The board has received praise for enacting heightened fiduciary requirement for CFPs, which goes into effect June 30. The SEC downgraded its definition of fiduciary service when it passed its Regulation Best Interest.

“As we work to have financial planning emerge as a more bona fide profession, the focus needs to move beyond the compensation to the commitment the planner makes to his or her clients,” Keller says, “and, as a CFP, that commitment is to act as a fiduciary.”

Hamburger calls that argument a nonstarter.

“That’s like Zillow taking the price off the house. It’s not just taking off one piece of data,” he says. “It’s a big piece of information that consumers need to determine if it’s even worth their time to sit down with a financial planner.”

Hamburger adds that in making this move, the board is ignoring that commissions are one of the largest drivers of conflicts of interests in the planning industry. Fraud and theft motivated by commission sales regularly propel cases brought by the SEC, FINRA and the Department of Justice.

Others disagree with Hamburger and argue that the board’s decision to abandon the disclosures is a matter of practicality. Simply put, the board cannot determine with confidence whether or not CFPs’ declarations about their compensation are accurate, says Mercer Bullard, a professor of law at the University of Mississippi, who sat on a task force the board convened last year to address problems with its public representations.

“You don’t want to be in a position where people are thinking you are making representations unless they have been fully vetted,” Bullard says. “That has been quite a task when it comes to the details of a planner’s compensation.”

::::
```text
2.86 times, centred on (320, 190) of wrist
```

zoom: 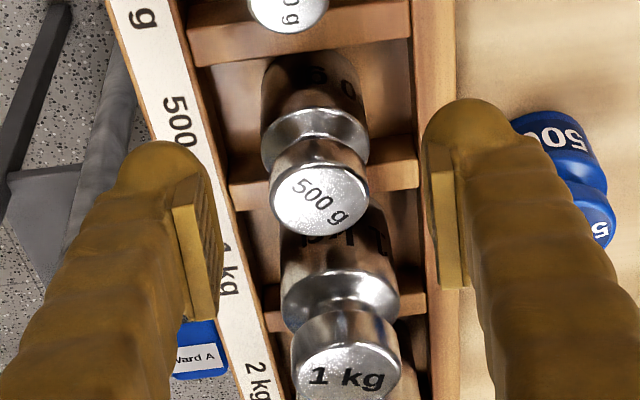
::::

The board’s decision to stop publishing compensation disclosures was in keeping with the broad thrust of recommendations the task force made, Bullard says, to address revelations reported by The Wall Street Journal that the board was allowing CFPs with poor disciplinary histories to report that they had clean records on the board’s own website.

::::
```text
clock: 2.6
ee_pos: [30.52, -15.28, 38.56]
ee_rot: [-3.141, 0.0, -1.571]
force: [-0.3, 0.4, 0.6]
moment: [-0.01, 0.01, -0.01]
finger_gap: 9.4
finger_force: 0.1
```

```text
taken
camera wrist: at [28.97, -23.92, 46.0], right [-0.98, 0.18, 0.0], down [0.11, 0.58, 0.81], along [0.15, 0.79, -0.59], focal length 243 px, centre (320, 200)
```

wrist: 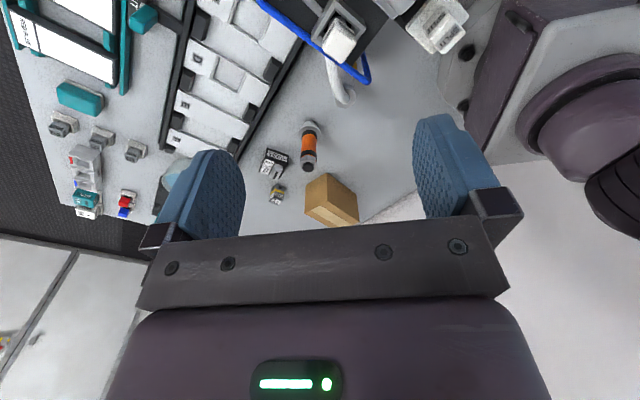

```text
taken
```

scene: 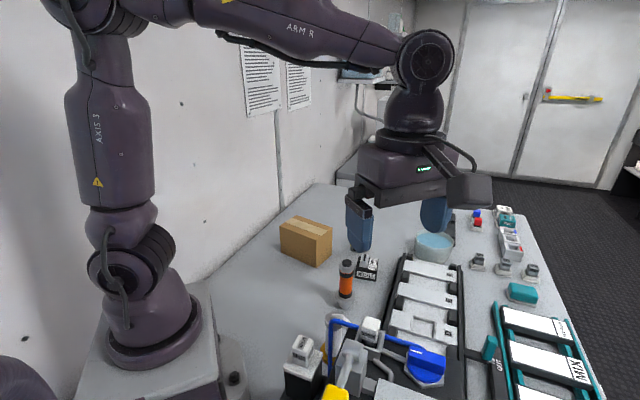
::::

The task force, which was highly critical of the board’s enforcement structure and leadership under Keller’s tenure, recommended sweeping changes to its management practices.

Indeed, in 2013, a Financial Planning investigation showed the CFP Board had been knowingly allowing hundreds of CFPs who work in wirehouses and take commissions to inaccurately declare their practices as fee-only on its website.

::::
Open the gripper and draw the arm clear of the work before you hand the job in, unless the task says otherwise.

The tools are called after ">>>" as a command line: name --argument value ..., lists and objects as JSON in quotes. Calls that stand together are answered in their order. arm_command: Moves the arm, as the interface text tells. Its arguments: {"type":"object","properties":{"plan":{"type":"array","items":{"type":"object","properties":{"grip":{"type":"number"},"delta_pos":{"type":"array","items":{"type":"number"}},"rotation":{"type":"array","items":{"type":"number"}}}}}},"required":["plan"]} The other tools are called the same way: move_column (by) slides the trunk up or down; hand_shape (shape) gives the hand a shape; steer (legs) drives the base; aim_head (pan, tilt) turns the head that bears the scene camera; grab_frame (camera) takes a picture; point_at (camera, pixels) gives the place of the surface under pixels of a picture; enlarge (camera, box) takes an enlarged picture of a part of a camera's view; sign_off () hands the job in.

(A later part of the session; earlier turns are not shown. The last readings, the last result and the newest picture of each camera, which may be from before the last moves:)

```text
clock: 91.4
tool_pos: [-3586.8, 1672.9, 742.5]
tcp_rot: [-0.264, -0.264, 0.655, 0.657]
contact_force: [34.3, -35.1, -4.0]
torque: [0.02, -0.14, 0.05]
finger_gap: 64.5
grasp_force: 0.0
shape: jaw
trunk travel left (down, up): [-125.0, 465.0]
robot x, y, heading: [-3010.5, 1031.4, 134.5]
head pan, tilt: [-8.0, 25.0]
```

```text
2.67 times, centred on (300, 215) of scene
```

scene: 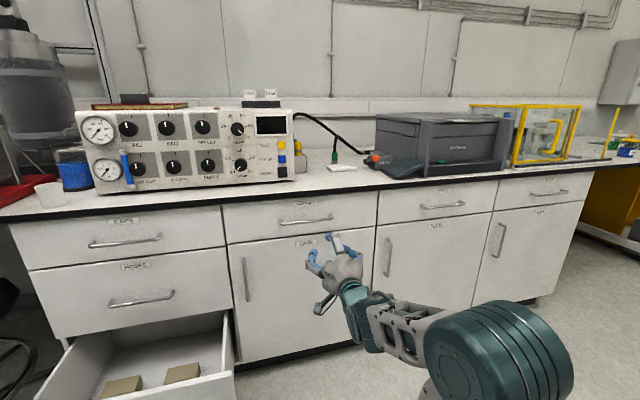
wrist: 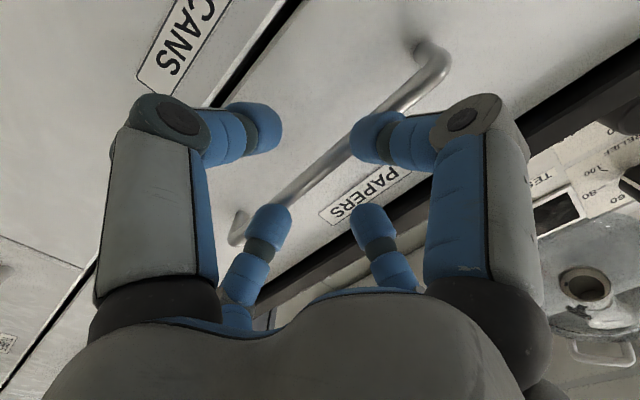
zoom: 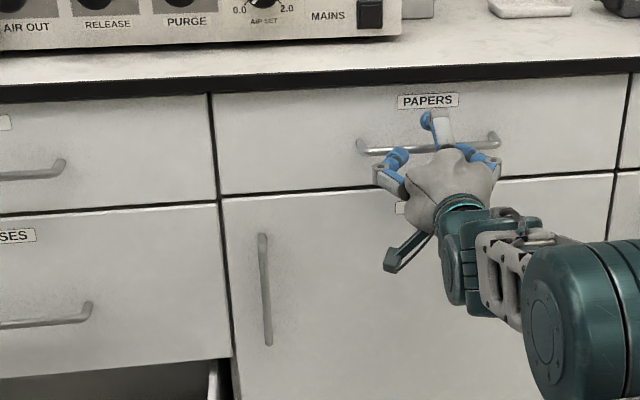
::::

The board later acknowledged its mistake and instituted reforms to improve the accuracy of the reporting.

Disagreeing with Bullard, Ron Rhoades, director of the financial planning program at Western Kentucky University, says reviewing a planner’s mode of compensation is an important screening step. Clients need the information when deciding whether to meet with a prospective planner, he adds. Any effort to avoid similar public misrepresentations about compensation does not justify the board’s decision to remove this critical piece of consumer information — even if the accuracy of that information cannot be perfectly vetted.

“I fail to follow the logic here,” Rhoades says. “The CFP Board cannot guarantee anything. It cannot guarantee that when I took the CFP exam many years ago, I did not have my identical twin brother (if I had one) … take the exam in my place.”

He adds that the board’s decision to require a higher level of fiduciary service for its CFPs enabled it to step into a leadership gap that opened up when the SEC, in his opinion, capitulated to big money interests by downgrading the legal meaning of fiduciary care.

With its new move, Rhoades says the board is backsliding

“I’m very disappointed,” he says. “For the CFP Board to basically abandon what it has done for over a decade and retreat from offering consumers transparency in the type of compensation an advisor might be paid I think is just a huge step backward for the CFP Board and for consumers.”

Describing the move as a “doozy” of a mistake, the Institute for the Fiduciary Standard called on the board to reverse it immediately.

“I don’t know why they did it,” says Barbara Roper, head of investor protection at the Consumer Federation of America.

Roper sat on the committee that revised the board’s standards of conduct. She continues to sit on the board’s Standards Resource Commission, which is producing case studies to help CFPs comply with the new standards. She says she was not informed of the move before it was taken.

“Compensation is one of the most important factors investors should consider when choosing who to rely on for financial advice,” Roper says, “Not because we think there is one perfect compensation model for everyone, but because how you pay for advice is significant. It relates to the conflicts of interest that are present.”

It’s impossible to discuss fiduciary treatment of clients without discussing an advisor’s business model, Roper says.

“This for us is right up there,” she says. “In some ways, it’s more important than fiduciary duty. It is, ‘What are you doing to limit your conflicts of interest? How significant are the conflicts of interest in your business model?’”

The board has done a poor job of communicating its reasoning behind making the change, Roper says. The board informed CFPs of the change in an email, but did not issue a press release on the matter.

Overall, the board needs to rethink its position on compensation, in Rhoades’ view.

“The CFP Board has long had this compensation neutral philosophy,” he says. “I believe they need to get away from that. They need to recognize that economic incentives matter. When you have conflicts of interest that are pervasive and systemic they impair good financial advice.”